First off, Oilers GM Peter Chiarelli can’t just trade the fourth overall pick for a $5-million (or more), mid-20s defenceman. There would have to be some salary going back the other way – especially with a flat salary cap expected this year.
So any package that saw the Oilers deal away the No. 4 pick would be a bigger deal than simply the pick for, say, Sami Vatanen or Justin Faulk. Edmonton will surely be trying to include Nail Yakupov and his $2.5-million salary into any such deal, but that may be considered more of a sweetener for the Oilers than the team receiving Yakupov.
Also, we’ve said this before, but the Oilers have acted as if this is the last high draft pick they’ll be getting for a long while. So simply dealing away a No. 4 and getting an older player in return is hard to stomach organizationally, even if that may be exactly what Edmonton needs to do in the short term.
Our take: This is one scenario we don’t see happening. There has to be more to the deal than just a draft pick out and a player in.
3. Oilers trade down to get a veteran defenceman and draft another.
There is no question that Edmonton needs major help on its blue line today and in the future. Today’s team does not have a legit No. 1 or No. 2 defenceman on its roster, nor does it have one coming who projects as such.

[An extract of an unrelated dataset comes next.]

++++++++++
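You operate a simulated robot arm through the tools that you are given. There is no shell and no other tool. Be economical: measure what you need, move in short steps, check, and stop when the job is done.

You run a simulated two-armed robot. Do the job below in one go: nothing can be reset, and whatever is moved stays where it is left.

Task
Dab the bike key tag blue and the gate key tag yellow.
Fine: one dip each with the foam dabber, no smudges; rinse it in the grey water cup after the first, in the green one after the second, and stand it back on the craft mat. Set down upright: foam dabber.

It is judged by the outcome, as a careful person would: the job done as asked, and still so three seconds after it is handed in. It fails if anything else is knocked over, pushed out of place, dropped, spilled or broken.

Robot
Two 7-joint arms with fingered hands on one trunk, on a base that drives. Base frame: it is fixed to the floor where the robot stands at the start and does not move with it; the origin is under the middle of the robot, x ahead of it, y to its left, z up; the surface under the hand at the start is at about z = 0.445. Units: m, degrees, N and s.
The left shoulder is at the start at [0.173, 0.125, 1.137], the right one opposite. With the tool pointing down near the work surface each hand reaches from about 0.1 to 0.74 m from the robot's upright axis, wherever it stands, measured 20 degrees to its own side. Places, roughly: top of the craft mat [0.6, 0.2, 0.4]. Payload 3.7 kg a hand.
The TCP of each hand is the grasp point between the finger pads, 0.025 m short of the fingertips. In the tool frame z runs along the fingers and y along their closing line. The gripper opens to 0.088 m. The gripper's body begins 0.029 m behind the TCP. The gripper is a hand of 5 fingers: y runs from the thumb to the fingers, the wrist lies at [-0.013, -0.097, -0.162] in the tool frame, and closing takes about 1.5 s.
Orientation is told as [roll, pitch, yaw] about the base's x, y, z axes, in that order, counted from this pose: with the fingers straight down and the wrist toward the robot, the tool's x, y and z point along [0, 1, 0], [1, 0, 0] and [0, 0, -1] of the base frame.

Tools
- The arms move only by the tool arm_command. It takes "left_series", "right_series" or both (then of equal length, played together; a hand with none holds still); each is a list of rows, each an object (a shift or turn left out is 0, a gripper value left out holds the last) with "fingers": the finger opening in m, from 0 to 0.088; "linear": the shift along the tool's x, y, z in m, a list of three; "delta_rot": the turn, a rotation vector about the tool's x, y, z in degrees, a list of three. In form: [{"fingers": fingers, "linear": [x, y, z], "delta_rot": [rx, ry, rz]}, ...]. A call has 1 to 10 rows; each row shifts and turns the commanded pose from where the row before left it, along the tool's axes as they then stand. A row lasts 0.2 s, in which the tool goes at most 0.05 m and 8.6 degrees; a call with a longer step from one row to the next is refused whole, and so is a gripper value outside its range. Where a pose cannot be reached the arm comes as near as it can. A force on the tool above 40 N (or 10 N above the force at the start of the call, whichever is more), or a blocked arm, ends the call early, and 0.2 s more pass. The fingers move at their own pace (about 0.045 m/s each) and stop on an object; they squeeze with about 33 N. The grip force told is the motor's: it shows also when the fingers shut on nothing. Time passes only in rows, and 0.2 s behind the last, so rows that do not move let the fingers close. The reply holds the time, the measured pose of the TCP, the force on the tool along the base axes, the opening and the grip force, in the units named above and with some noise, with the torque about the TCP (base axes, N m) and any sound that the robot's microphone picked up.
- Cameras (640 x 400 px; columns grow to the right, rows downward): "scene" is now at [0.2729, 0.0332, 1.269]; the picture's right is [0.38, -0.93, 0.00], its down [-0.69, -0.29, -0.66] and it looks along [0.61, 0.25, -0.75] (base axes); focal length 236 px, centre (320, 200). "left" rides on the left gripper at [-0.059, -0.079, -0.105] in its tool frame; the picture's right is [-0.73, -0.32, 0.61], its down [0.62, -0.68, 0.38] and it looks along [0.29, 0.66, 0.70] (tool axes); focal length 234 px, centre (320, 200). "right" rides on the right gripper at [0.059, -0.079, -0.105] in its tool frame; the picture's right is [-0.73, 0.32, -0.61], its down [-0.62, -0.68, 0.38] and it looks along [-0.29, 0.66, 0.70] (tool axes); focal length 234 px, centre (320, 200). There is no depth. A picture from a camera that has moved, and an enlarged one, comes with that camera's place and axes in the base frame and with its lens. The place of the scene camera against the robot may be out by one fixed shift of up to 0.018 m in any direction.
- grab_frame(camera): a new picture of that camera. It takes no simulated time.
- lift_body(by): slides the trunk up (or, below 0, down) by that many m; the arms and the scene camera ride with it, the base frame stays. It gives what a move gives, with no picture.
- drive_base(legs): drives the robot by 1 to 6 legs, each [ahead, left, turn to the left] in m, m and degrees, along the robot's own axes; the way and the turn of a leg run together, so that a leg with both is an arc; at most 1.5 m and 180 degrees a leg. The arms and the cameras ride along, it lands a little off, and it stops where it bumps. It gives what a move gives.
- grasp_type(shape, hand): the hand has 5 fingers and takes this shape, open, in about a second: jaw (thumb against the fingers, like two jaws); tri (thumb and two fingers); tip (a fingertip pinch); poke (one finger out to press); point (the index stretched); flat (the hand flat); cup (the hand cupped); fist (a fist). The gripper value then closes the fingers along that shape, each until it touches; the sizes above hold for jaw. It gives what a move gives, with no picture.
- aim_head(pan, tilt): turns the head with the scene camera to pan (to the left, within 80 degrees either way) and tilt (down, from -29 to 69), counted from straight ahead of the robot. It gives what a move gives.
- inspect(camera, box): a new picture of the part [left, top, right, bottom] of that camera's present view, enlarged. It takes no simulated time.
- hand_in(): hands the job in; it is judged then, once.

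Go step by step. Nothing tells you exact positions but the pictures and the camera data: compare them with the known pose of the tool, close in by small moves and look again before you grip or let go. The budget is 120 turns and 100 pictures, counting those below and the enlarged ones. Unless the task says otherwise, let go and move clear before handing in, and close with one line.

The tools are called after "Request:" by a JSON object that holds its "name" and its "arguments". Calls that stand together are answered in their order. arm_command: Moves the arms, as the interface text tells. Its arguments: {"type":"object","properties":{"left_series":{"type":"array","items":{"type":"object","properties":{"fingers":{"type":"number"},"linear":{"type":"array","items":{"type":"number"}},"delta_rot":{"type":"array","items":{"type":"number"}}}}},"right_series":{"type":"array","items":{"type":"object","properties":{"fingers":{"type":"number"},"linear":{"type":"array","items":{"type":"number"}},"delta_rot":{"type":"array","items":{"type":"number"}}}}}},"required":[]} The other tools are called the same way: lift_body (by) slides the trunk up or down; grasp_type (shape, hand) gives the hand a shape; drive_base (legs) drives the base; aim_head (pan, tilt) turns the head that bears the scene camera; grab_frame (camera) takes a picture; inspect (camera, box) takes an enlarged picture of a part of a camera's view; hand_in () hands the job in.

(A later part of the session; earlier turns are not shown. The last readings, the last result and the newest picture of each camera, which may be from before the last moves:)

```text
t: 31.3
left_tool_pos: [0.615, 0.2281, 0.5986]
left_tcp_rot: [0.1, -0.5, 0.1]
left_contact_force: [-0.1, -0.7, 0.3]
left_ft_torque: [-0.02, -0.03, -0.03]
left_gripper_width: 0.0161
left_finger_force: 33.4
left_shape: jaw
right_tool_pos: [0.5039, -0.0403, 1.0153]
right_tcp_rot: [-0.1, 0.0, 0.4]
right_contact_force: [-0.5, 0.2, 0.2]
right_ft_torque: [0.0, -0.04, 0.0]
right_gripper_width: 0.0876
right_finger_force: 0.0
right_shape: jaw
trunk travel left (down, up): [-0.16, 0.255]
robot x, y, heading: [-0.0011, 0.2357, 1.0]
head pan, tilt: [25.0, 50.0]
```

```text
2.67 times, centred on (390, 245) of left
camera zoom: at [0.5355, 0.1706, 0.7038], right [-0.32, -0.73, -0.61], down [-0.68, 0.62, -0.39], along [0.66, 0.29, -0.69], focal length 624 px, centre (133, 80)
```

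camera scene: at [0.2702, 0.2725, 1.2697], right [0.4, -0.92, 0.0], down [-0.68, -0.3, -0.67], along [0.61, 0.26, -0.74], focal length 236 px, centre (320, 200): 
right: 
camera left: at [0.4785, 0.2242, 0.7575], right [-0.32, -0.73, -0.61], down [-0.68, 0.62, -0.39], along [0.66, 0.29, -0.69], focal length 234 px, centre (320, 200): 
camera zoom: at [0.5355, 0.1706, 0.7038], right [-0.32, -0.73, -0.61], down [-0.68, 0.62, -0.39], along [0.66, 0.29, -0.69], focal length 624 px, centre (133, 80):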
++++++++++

So this scenario is perhaps the most likely: Edmonton makes a deal with the Arizona Coyotes, who own the seventh overall pick, Buffalo Sabres (8th) or Montreal Canadiens (9th), swapping first-round picks and sending a solid NHL defenceman to Edmonton. (Of course, there may be other moving parts to the deal, depending on the player in question).
Then the Oilers draft from the pool that includes Mikhail Sergachev, Olli Juolevi, Jakob Chychrun and a few others, in that No. 7-9 range. This is how the Oilers get their “right now” defenceman, and one who projects as a top-pairing defenceman. It also leaves Chiarelli’s pool of roster players virtually untouched, so he can still trade one of his former core players for the other defenceman his team requires.
Our take: This scenario works only if Chiarelli is confident he’ll get the defenceman he wants once he trades down. That can be very risky, but the best trades always encompass an element of risk. Perhaps this becomes a conditional deal that shares the risk, where the trading partner gets a lesser draft pick if Edmonton’s preferred player isn’t available, or coughs up an extra pick.
It’s complicated, but in my opinion, some version of the “trade down” is the most likely scenario.